PROBLEM TO SOLVE. For each line of the data below that holds "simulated", copy the line.

** START DATASET CONTENT **

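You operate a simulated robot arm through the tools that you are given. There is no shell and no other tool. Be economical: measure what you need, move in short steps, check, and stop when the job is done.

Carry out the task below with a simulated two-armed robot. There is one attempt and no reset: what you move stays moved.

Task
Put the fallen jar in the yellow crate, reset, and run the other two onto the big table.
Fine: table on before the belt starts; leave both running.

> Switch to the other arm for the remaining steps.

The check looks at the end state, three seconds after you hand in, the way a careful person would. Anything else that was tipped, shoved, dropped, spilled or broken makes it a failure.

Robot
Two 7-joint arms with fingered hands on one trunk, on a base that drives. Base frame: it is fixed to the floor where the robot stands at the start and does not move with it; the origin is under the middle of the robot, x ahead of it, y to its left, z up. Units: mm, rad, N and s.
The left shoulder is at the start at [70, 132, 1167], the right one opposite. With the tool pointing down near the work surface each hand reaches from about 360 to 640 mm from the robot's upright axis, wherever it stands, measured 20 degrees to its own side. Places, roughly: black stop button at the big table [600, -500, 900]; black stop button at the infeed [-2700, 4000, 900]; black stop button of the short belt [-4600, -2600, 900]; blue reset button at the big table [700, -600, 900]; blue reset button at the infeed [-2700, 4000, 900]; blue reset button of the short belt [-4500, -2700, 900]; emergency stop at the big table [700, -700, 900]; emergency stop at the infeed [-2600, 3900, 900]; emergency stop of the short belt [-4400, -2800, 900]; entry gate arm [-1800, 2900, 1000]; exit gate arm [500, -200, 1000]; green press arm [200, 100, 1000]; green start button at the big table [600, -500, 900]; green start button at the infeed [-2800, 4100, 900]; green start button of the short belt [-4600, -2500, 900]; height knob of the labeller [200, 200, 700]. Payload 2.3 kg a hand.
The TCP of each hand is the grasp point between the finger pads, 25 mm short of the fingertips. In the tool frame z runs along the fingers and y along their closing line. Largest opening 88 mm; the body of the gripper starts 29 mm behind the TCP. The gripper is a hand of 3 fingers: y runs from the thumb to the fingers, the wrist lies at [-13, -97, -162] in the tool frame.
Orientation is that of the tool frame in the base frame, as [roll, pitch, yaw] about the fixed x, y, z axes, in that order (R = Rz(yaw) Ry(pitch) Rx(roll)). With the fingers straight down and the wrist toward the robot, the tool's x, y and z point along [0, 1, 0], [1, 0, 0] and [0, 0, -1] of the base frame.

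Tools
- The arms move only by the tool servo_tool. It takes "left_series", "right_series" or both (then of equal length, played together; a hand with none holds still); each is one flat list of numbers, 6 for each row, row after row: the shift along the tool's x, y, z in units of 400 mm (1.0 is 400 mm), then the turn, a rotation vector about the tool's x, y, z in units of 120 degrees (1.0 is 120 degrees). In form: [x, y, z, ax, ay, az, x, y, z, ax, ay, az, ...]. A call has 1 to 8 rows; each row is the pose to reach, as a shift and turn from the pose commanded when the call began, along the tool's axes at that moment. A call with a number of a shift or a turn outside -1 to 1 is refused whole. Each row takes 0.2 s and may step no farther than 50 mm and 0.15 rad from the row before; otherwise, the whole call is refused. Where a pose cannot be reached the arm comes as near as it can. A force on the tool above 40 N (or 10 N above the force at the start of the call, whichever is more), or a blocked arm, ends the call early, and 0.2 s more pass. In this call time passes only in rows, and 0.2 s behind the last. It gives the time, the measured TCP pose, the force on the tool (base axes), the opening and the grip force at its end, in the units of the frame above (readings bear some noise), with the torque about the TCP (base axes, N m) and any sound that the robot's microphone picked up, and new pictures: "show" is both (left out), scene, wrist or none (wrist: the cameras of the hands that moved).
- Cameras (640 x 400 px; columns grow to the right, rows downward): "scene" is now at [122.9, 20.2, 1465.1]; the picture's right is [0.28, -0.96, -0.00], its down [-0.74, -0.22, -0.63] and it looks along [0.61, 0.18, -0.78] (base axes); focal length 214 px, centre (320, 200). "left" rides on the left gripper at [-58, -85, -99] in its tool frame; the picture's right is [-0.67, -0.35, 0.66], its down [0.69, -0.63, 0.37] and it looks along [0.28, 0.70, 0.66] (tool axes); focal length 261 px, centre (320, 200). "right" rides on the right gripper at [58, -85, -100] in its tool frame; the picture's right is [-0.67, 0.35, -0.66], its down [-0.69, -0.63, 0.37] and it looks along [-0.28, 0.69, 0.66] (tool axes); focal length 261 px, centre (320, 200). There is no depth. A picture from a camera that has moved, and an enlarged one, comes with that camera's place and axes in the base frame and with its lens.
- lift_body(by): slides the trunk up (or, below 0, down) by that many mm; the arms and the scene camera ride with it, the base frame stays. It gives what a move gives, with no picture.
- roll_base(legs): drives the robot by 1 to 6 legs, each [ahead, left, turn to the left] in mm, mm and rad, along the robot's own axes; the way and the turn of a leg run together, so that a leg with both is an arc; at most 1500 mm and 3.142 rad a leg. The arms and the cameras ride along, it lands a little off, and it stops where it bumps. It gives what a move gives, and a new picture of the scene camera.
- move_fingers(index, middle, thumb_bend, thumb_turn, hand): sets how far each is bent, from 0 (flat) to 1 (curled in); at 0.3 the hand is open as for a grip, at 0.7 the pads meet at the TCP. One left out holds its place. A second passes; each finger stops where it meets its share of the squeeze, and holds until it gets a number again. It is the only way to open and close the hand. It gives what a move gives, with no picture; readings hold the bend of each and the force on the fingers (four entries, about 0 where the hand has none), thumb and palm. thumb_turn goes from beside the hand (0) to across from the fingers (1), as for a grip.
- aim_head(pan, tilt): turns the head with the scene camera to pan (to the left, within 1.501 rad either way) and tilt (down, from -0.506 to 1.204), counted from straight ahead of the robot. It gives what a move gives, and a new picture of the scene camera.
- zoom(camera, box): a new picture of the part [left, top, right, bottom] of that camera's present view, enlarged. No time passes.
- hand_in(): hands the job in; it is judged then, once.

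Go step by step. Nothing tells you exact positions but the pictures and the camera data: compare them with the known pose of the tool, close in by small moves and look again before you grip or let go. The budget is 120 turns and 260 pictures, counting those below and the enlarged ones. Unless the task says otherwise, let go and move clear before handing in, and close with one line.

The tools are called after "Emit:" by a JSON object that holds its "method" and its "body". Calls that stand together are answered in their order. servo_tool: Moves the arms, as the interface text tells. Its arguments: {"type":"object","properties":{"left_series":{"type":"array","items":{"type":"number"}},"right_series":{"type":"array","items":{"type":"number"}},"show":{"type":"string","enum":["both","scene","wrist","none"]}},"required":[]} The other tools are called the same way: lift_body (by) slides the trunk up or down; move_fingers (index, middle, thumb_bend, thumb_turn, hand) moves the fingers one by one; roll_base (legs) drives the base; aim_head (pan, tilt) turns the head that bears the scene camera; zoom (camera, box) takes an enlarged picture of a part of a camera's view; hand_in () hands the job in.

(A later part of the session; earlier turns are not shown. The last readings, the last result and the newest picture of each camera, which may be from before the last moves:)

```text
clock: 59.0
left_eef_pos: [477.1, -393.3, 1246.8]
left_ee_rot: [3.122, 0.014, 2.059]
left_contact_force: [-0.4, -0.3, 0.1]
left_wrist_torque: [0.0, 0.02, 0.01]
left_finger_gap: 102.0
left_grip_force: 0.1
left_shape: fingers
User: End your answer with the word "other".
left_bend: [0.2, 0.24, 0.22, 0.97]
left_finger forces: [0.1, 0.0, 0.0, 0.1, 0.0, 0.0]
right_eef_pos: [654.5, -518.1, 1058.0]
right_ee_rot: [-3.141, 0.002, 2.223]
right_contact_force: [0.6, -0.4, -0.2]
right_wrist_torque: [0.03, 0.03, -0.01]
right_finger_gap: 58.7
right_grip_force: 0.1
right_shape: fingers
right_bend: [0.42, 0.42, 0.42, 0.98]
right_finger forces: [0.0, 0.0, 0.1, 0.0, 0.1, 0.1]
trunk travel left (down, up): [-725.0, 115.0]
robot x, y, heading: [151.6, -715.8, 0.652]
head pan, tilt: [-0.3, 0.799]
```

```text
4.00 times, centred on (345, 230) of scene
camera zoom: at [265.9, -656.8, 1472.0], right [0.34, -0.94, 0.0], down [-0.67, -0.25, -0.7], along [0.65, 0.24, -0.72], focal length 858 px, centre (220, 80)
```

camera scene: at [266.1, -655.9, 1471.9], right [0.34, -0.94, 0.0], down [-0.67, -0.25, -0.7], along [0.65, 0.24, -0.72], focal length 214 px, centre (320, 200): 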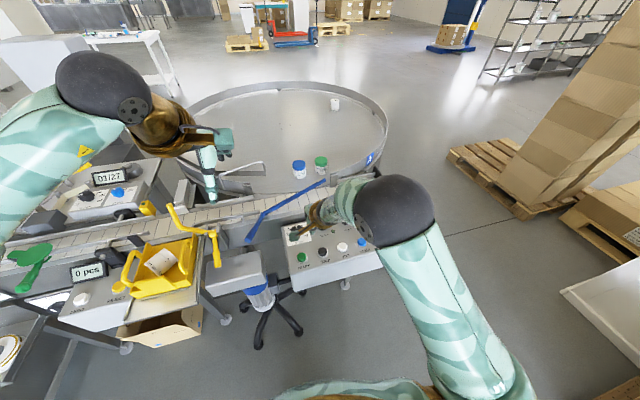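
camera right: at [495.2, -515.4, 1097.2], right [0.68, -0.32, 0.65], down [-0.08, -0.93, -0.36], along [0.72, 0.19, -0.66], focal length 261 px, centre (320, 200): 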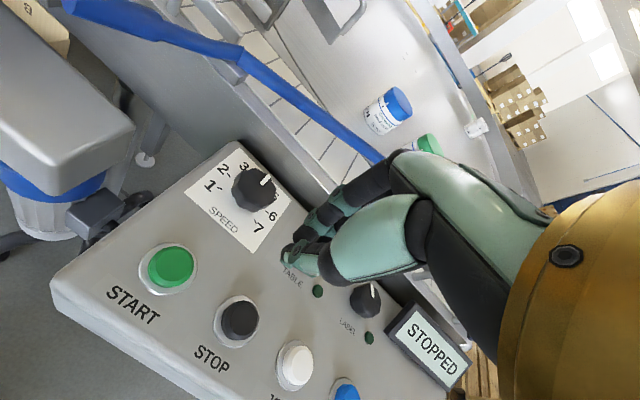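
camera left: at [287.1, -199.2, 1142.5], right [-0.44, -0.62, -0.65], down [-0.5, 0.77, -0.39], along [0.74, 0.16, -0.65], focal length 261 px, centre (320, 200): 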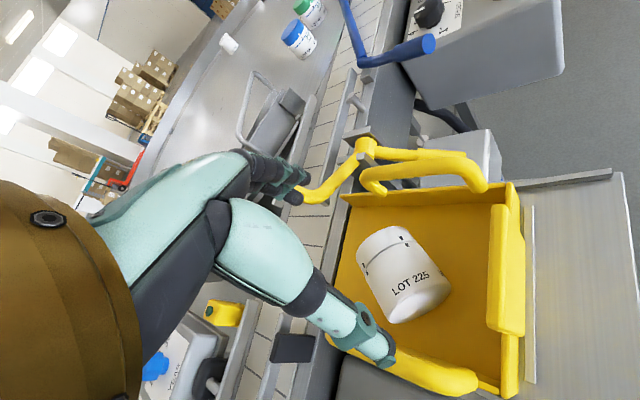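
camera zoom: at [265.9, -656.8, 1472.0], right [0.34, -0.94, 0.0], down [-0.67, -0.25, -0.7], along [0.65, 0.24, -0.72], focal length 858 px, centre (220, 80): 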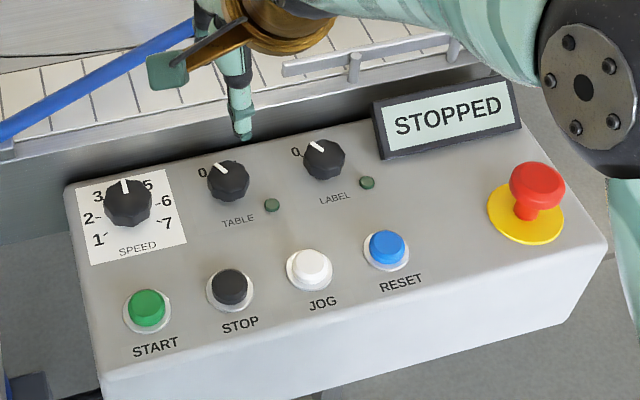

** END DATASET CONTENT **

RESPONSE BELOW.
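You operate a simulated robot arm through the tools that you are given. There is no shell and no other tool. Be economical: measure what you need, move in short steps, check, and stop when the job is done.
Carry out the task below with a simulated two-armed robot. There is one attempt and no reset: what you move stays moved.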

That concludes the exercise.